Russland belebt eine alte Drohnensteuerung neu. Mittels Glasfaserkabel werden die Drohnen ins Ziel gelenkt. Der Ukraine fehlt die passende Antwort.

Kiew –  „Die Effektivität von FPV-Drohnen beruht größtenteils auf ihrer hohen Manövrierfähigkeit“, hat The War Zone (TWZ) geschrieben. Das Magazin hatte sich mit Russlands Drohnen-Innovation einer Steuerung mittels Glasfaser beschäftigt, weist aber darauf hin, dass Drohnen am Draht einiges an Einsatzwert einbüßen. Dennoch: Im Ukraine-Krieg versuchen sich beide Seiten mit immer ausgefeilterer Drohnen-Technik auszustechen. Einer offensiven Innovation folgt binnen kurzer Zeit eine defensive. Was beide Seiten in den Fortschritt investieren, endet zwangsläufig in einem Patt.

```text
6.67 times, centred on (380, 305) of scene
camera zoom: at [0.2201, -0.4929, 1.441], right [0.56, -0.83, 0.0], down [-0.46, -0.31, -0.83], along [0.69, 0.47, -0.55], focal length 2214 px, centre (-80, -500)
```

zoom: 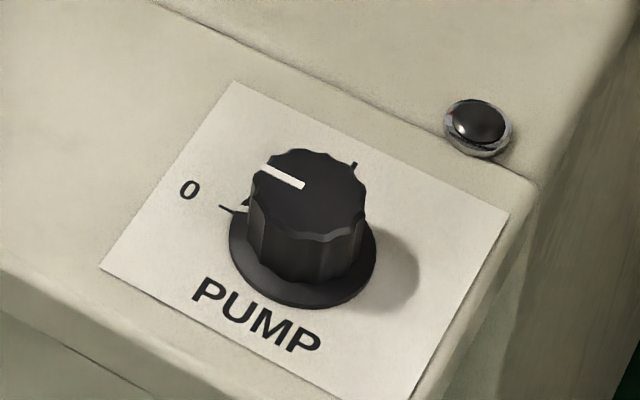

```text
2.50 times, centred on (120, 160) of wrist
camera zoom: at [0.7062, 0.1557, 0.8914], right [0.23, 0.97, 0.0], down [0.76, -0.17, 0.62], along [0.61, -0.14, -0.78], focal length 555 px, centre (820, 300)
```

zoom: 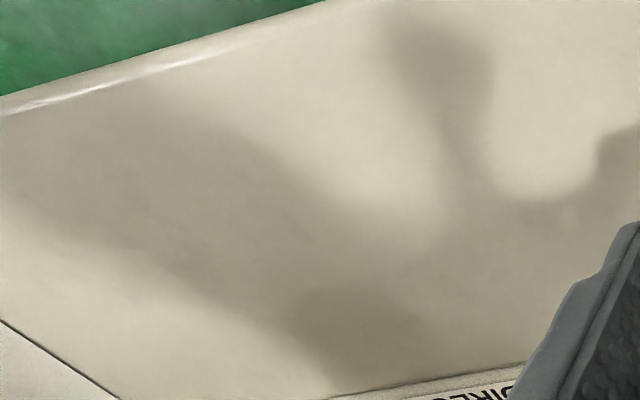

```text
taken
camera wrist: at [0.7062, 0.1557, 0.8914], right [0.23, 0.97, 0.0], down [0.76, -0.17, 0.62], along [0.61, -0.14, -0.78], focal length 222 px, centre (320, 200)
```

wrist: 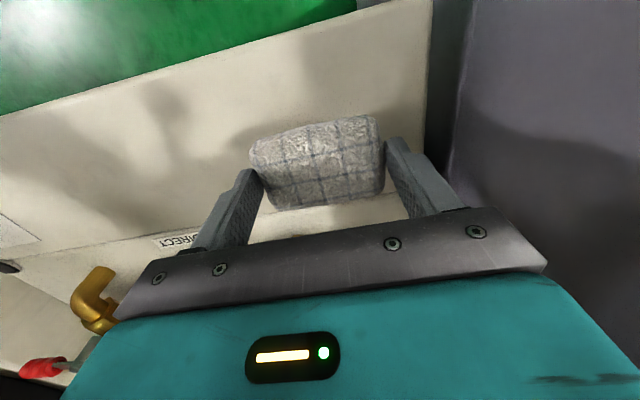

Die Drohne am Draht hat ihre Grenzen, wie TWZ klarstellt: Insofern könne die Waffe lediglich eingesetzt werden, wo die Frontabschnitte ruhig und abgegrenzt sindThe War Zone spricht von „stabilisiert“: „Hindernisse können richtig kartiert und erkannt werden, sodass jede größere Interaktion mit dem Draht vermieden wird und die Entfernungen zu potenziellen Zielen gut definiert werden können“.

Ukraine-Krieg: Seit einem Jahr tauchen Glasfaserdrohnen häufiger in Kampfeinsätzen auf

Seit einem Jahr tauchen Glasfaserdrohnen häufiger in Kampfeinsätzen auf, schreibt aktuell der Business Insider (BI) und nimmt Bezug auf die Klage eines Majors einer ukrainischen Einheit für elektronische Kriegsführung: Die Drohnen seien „ein echtes Problem“, weil „wir sie nicht elektronisch aufspüren und abfangen können“, sagt Yuriy, wie ihn der Business Insider nennt. Im Gegensatz zu kabellosen Drohnen, die durch Funk- oder Wi-Fi gesteuert würden, sei eine Glasfaserdrohne über ein ultraleichtes Glasfaserkabel mit der Bodenstation verbunden. Diese physische Verbindung sichere eine störungsfreie, latenzarme Datenübertragung.

„Die Einführung von Glasfaserkabeln stellt keine grundlegende Veränderung dar, ist aber sicherlich ein weiterer kleiner Schritt nach vorn im brutalen, nie endenden Überlebenskampf auf dem Schlachtfeld.“

TWZ spricht der Waffe auch eine gute Effektivität auf kurze Distanzen zu – als Nahkampfmunition beispielsweise; „auch die Verwendung von Taktiken, bei denen die Drohne eine größere Höhe beibehält, bevor sie direkt auf ihr Ziel herabstößt, wäre ein optimiertes Profil für eine solche Waffe“, schreibt das Magazin. Ihm zufolge läge aber der größte Vorteil einer physisch gesteuerten Drohne in ihrer Emissionsfreiheit. Das Ausbleiben von elektromagnetischen Impulsen macht die Drohne unsichtbar für Gegner, die ansonsten aus der Position sowie aus der Bewegung einer Drohne durch das Messverfahren der Triangulation auch den Standort des Piloten ermitteln und letztendlich ausschalten könnten. Das entfällt durch die kabelgebundene Steuerung.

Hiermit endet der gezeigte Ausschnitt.